## SOURCE

Floorflex-Platten - die Büchse der Pandora

Floorflex-Platten sind leicht brüchige Vinyl-Bodenbeläge, die zwischen 1950 und 1980 in großen Mengen verkauft wurden. Sie enthalten fast immer Asbest. Die Hersteller dieser Platten existieren nicht mehr. 

Woran erkennt man asbesthaltige Floorflex-Platten?

Floorflex-Platten sind meist quadratische (20-40cm), glatte Einzelplatten ohne Trägerschicht. Die Platten sind auch unter den Bezeichnungen Vinyl-Asbest-Platten, PVC-Flexplatten oder Vinyl-Asbest-Fliesen bekannt. 
Sind Floorflex-Platten gefährlich? "Von den Platten geht keine Gefahr aus, wenn sie nicht verarbeitet, zerbrochen oder anderweitig beschädigt werden", erklärt Constance Noack von der zuständigen Abteilung des Umweltbundesamtes.
Gebrochene oder bröckelnde Floorflex-Platten sind für Bewohner gefährlich, da Asbestfasern in die Raumluft gelangen könnenAuch durch Abrieb können Fasern freigesetzt werden. Der Gewichtsanteil an Asbest beträgt bei diesen Platten bis zu 20%.

## EXCERPTED RECORDS
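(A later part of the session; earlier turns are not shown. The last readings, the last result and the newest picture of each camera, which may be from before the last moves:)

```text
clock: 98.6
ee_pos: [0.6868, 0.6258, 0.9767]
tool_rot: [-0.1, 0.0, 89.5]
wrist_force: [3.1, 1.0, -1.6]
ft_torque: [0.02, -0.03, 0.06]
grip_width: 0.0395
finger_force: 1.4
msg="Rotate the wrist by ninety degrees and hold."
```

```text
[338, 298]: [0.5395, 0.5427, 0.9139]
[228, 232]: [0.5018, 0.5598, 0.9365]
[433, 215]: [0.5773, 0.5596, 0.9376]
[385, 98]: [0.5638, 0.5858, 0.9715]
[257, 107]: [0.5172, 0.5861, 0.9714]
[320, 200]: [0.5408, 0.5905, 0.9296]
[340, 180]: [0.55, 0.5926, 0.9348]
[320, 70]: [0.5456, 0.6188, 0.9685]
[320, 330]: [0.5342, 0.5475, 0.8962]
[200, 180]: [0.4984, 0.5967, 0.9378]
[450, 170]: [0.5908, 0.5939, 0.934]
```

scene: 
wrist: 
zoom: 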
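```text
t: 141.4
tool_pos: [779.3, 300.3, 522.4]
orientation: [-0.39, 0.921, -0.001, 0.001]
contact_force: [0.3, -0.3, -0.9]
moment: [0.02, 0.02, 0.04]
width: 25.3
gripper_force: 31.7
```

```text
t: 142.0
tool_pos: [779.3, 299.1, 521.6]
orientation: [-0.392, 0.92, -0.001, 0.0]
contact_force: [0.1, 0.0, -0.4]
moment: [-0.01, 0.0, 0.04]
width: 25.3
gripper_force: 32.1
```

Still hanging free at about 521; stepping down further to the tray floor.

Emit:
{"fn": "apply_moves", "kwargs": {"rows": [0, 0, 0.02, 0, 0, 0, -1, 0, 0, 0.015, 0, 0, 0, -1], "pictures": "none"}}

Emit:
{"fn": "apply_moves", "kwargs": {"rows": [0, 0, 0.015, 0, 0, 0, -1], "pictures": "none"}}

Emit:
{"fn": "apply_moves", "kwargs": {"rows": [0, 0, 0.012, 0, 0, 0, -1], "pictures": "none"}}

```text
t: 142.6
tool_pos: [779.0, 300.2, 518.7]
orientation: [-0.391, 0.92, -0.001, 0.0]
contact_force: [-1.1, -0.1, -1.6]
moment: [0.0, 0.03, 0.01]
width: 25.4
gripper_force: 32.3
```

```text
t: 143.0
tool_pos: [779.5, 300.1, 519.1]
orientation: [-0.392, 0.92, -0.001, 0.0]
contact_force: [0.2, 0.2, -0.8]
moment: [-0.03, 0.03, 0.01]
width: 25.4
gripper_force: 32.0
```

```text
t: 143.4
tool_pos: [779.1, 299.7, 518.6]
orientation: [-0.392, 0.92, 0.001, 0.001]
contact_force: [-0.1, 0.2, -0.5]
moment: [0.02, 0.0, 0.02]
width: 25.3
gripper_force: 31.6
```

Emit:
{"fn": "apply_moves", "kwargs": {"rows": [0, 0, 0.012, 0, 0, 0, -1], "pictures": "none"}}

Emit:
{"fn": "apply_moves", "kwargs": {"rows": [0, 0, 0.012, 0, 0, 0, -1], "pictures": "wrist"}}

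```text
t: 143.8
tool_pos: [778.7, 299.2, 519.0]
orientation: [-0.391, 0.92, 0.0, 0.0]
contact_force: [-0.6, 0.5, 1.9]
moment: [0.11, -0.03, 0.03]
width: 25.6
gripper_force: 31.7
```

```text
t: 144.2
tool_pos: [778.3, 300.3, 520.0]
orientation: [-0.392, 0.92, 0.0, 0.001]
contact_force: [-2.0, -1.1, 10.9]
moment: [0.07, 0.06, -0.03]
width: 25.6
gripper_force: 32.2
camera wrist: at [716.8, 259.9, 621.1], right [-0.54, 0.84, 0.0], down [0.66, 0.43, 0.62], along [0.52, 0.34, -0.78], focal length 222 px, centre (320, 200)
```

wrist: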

## AIM OF THE EXERCISE
Continue the source that opens with "Floorflex-Platten - die".

## RESULT FOR THIS TASK
Man geht davon aus, das allein in Berlin noch ca. 100.000 Wohnungen mit asbesthaltigen Floorflex-Platten ausgestattet sind (Youtube: Asbest im Wohnzimmer).
Frank Bielka (SPD) gab dem Senat im Jahr 2000 folgende Zahlen bekannt:

DEGEWO 14.400 Wohnungen
GEWOBAG 7.200 Wohnungen
GESOBAU 12.700 Wohnungen
Stadt und Land 8.500 Wohnungen
GSW 10.000 Wohnungen
BEWOGE 10.000 Wohnungen

mit asbesthaltigen Floorflex-Platten.

Relevante Artikel:

Was tun bei brüchigen Vinyl-Asbest-Platten?

Brüchige Floorflex-Platten und Schwarzkleber sind gesundheitsgefährdend. Kleben Sie brüchige oder offene Stellen mit Panzerklebeband zu. Kontaktieren Sie umgehend den Vermieter um zu klären ob die Platten asbesthaltig sind.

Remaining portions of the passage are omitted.